_What is needed_. Identify the lines that contain the word "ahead" and copy each one.
### Recorded data
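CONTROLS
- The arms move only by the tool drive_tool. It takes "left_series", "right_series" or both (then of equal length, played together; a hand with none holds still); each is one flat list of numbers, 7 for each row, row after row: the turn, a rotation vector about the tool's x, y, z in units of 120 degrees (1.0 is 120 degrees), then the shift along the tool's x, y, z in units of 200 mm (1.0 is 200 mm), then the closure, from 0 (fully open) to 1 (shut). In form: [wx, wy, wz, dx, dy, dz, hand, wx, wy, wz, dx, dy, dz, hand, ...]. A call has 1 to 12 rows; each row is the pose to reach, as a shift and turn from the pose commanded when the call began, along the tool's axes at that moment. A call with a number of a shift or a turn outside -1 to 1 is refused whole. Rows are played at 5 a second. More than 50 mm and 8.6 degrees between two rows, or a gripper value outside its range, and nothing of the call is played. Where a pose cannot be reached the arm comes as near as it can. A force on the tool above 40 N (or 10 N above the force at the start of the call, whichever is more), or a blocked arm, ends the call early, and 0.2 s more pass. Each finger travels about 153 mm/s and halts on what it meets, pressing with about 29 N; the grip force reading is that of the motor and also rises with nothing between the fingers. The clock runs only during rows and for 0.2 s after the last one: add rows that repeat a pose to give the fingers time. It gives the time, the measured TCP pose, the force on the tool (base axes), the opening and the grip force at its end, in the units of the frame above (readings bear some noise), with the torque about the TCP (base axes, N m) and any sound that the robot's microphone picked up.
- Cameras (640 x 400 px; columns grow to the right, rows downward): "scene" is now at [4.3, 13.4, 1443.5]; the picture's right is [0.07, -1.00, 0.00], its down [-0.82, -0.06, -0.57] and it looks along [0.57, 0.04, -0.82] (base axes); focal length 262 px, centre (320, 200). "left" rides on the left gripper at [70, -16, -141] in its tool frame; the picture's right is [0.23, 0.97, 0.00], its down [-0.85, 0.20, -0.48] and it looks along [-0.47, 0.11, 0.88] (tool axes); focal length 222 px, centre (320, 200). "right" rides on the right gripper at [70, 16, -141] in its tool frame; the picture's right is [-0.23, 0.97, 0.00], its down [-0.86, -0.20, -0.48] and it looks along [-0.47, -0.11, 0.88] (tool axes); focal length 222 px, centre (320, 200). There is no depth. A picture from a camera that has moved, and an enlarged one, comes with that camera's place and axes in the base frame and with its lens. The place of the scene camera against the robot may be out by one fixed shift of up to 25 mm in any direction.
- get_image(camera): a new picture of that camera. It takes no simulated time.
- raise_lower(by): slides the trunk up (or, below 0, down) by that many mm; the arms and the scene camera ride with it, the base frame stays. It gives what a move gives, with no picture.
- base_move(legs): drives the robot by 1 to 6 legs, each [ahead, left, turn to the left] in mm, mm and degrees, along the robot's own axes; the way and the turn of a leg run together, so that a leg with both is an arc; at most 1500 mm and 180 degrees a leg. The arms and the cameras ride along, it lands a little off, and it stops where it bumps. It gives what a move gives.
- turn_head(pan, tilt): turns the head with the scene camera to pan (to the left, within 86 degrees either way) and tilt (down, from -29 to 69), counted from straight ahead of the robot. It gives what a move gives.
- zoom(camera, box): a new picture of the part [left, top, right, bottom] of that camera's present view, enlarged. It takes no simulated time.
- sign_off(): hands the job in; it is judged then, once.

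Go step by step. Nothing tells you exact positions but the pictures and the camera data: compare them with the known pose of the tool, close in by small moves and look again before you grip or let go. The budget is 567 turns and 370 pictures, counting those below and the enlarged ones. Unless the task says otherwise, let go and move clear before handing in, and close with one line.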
######
_Task response_.
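- base_move(legs): drives the robot by 1 to 6 legs, each [ahead, left, turn to the left] in mm, mm and degrees, along the robot's own axes; the way and the turn of a leg run together, so that a leg with both is an arc; at most 1500 mm and 180 degrees a leg. The arms and the cameras ride along, it lands a little off, and it stops where it bumps. It gives what a move gives.
- turn_head(pan, tilt): turns the head with the scene camera to pan (to the left, within 86 degrees either way) and tilt (down, from -29 to 69), counted from straight ahead of the robot. It gives what a move gives.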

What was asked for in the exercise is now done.